Versatilidade e possibilidades

Embora ainda não saiba quanto o medicamento deve custar, Macedo avalia que o preço possa ser similar ao que já existe no mercado. “Os aparatos usados para preparar os nanocristais não são muito caros”, explica. “Mesmo assim, um produto com nanotecnologia tem mais valor agregado.”

Ela aponta que a nanotecnologia é muito versátil. “Se o fármaco não for muito solúvel, a gente pode tentar melhorá-lo.” Com isso, essa descoberta pode ser útil no aprimoramento de outras fórmulas com dificuldades similares de absorção. “Existe uma tendência de otimizar fármacos com diminuição de dose ou melhoria na eficácia, por exemplo. Há espaço para crescer tanto na medicina humana quanto na veterinária”, avalia.

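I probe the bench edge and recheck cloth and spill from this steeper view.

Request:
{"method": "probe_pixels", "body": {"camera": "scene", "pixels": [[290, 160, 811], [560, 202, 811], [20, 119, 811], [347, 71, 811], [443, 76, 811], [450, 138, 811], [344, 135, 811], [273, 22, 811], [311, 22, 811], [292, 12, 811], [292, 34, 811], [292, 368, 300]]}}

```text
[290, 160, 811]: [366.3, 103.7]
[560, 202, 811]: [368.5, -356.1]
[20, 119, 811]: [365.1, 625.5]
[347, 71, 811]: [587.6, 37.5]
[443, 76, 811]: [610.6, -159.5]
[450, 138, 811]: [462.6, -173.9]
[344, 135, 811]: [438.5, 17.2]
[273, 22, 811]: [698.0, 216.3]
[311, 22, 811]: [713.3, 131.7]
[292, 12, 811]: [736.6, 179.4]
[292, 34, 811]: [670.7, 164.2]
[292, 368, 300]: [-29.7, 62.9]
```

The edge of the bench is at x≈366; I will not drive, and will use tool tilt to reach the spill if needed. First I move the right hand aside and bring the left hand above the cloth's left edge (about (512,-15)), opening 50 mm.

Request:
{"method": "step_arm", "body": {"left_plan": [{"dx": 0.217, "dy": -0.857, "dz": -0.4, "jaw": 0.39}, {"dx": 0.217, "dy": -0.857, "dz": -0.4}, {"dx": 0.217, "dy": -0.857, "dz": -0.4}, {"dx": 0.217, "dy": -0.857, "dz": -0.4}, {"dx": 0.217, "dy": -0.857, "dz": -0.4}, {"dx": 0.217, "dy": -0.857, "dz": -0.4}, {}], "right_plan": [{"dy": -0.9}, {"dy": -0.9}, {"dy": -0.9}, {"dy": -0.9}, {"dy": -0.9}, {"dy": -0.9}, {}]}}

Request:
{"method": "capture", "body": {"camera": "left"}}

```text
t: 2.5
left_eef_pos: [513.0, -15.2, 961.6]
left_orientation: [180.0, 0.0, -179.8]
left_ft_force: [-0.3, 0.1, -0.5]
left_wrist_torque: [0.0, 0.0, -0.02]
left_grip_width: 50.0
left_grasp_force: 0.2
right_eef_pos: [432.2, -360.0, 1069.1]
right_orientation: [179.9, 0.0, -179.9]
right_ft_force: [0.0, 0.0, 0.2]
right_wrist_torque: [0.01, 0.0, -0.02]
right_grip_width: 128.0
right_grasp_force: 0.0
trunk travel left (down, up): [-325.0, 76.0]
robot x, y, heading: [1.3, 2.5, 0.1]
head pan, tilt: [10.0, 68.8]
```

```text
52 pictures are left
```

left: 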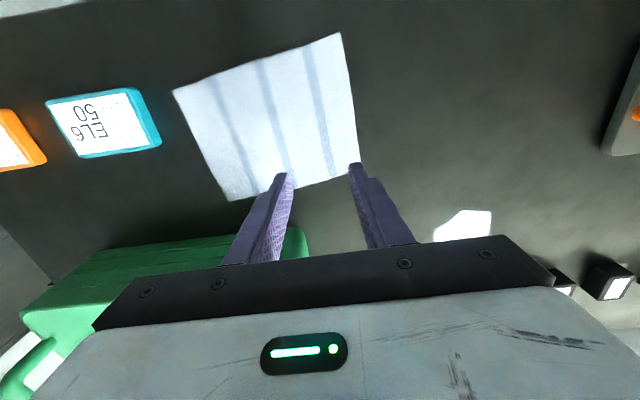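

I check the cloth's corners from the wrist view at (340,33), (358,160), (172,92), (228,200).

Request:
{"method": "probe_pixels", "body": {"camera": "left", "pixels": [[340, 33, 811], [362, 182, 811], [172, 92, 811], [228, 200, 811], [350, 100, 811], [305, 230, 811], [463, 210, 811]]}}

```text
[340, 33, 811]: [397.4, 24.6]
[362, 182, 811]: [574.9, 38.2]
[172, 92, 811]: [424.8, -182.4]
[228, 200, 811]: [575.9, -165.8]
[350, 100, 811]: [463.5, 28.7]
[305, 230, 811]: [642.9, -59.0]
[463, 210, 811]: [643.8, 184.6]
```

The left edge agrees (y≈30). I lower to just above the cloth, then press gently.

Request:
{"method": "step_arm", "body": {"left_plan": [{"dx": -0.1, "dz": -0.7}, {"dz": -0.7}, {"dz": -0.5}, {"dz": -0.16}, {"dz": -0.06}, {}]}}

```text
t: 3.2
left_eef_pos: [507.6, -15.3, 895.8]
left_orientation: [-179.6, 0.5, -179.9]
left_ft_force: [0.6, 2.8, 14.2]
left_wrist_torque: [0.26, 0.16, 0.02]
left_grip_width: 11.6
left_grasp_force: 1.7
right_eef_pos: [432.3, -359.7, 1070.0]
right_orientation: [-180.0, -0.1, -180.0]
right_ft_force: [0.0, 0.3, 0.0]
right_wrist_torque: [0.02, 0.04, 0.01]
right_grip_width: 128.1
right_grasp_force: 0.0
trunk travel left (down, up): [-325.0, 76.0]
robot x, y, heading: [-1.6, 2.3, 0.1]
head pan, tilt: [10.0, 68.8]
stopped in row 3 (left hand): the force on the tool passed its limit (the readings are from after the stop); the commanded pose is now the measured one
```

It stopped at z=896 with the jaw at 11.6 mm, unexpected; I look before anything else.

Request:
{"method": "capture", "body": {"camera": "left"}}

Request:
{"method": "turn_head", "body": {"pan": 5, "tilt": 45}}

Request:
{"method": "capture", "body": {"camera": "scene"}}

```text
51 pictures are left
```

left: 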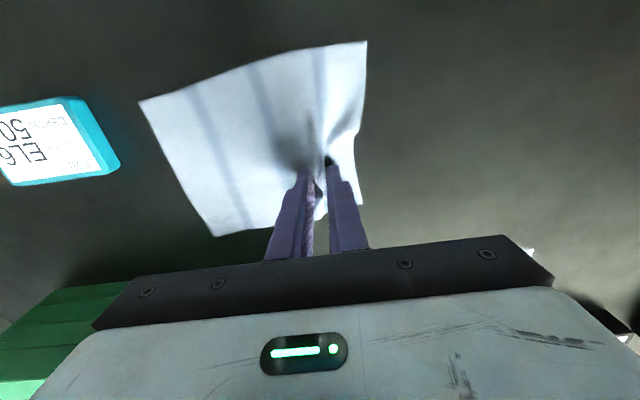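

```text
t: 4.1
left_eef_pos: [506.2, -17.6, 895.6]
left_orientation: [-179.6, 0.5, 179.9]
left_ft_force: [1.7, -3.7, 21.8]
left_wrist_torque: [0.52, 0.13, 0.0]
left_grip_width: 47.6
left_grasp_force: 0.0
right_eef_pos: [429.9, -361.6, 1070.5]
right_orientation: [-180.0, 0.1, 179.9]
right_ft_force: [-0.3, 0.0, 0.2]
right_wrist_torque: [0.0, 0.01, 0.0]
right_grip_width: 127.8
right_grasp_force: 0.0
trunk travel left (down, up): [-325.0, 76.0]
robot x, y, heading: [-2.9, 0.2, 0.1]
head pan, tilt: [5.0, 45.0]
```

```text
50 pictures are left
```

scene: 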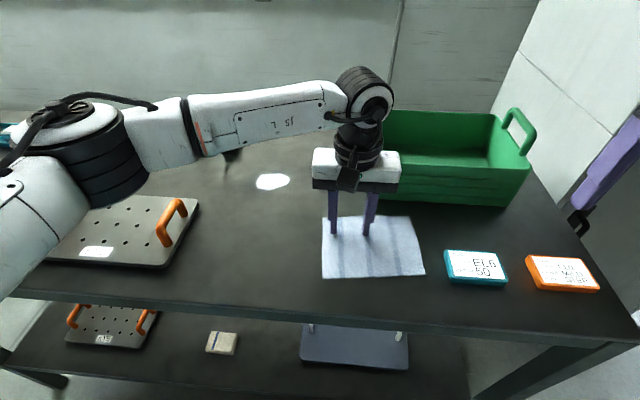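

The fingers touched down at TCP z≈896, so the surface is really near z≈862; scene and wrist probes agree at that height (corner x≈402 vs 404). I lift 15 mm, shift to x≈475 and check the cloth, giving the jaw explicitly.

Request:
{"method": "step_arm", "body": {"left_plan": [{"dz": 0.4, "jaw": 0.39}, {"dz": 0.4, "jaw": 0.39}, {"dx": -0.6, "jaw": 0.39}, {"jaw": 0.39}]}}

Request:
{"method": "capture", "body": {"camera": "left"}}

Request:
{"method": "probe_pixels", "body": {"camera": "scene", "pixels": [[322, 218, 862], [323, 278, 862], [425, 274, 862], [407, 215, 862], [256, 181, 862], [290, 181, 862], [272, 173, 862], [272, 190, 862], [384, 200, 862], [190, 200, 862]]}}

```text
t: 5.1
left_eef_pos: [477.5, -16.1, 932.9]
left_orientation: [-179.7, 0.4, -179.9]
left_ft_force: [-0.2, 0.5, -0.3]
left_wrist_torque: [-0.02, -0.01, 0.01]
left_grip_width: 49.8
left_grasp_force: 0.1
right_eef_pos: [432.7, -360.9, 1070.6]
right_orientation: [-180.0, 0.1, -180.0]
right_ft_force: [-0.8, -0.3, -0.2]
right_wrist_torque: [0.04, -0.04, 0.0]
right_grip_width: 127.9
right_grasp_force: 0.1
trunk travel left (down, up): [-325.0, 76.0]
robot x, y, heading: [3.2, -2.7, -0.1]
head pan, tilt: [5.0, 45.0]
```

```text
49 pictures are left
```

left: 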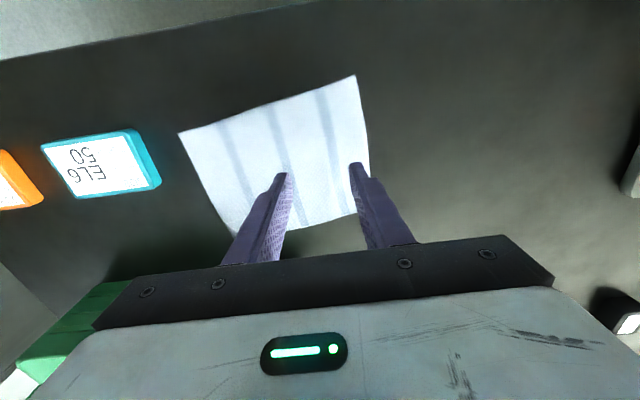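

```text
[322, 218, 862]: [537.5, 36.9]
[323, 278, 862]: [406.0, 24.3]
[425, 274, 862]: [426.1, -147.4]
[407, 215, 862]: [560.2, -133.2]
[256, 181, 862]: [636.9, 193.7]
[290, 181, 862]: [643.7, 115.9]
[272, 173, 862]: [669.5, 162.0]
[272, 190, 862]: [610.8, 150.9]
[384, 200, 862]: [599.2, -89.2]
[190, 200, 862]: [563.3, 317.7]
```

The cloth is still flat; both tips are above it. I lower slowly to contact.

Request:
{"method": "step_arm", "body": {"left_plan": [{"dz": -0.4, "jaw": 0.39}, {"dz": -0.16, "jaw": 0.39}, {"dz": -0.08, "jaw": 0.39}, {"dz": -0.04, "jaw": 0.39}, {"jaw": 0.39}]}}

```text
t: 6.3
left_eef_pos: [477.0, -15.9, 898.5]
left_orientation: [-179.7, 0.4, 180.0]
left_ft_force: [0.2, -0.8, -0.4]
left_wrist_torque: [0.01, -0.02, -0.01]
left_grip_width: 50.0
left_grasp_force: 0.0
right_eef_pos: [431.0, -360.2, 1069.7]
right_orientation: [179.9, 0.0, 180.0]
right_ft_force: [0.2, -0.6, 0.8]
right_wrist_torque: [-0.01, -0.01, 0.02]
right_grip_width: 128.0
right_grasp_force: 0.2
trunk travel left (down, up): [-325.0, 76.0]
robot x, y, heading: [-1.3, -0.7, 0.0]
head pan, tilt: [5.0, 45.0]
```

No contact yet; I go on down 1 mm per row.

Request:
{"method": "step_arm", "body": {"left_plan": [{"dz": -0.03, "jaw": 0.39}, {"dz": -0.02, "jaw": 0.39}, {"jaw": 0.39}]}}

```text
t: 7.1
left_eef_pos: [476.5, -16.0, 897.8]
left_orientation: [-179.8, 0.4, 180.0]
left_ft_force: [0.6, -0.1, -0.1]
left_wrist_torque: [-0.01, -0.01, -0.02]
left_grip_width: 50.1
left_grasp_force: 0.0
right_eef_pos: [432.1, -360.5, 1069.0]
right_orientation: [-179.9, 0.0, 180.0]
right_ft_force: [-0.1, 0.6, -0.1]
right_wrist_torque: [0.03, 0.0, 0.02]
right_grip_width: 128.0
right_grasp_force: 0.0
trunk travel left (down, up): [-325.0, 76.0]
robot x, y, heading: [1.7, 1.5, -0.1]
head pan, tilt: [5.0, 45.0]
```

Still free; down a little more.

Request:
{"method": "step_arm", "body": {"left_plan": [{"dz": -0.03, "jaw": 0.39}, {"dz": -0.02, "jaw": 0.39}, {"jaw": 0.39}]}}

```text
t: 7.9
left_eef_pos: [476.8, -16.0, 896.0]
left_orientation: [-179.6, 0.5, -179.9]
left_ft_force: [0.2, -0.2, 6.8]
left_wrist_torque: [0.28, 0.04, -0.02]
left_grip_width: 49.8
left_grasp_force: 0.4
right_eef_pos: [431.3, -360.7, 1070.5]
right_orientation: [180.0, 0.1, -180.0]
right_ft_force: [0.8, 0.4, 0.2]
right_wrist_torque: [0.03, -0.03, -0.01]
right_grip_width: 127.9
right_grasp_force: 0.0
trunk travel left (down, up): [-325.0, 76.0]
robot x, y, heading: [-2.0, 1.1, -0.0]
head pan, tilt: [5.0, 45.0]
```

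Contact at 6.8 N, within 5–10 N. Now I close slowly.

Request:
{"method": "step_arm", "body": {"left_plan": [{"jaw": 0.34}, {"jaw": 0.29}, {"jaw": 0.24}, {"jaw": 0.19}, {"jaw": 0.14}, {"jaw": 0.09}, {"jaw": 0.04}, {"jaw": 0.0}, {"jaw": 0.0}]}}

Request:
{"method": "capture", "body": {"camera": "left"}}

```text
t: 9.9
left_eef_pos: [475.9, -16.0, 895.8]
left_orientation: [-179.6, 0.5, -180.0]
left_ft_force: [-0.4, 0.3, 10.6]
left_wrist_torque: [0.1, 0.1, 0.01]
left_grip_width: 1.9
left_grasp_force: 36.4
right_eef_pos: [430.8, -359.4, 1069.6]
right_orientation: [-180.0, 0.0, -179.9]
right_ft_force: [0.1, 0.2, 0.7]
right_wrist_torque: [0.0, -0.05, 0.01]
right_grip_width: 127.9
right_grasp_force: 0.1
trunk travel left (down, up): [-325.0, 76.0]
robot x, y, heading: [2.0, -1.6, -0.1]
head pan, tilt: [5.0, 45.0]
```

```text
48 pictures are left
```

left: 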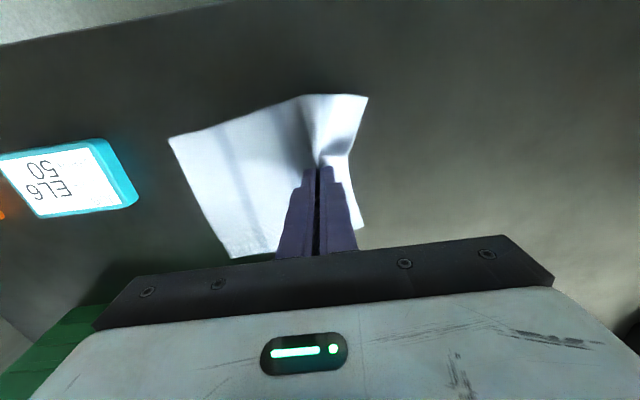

O projeto mostra como a ciência brasileira pode criar inovações que beneficiam diretamente a população. “A gente fez o desenvolvimento, caracterizou o material, fez testes de toxicidade e testes em animais”, resume Macedo. Tudo isso no Brasil, com recursos nacionais e conhecimento desenvolvido em universidades públicas. “E o mais legal é saber que, no fim das contas, quem se beneficia são as pessoas — e seus pets.”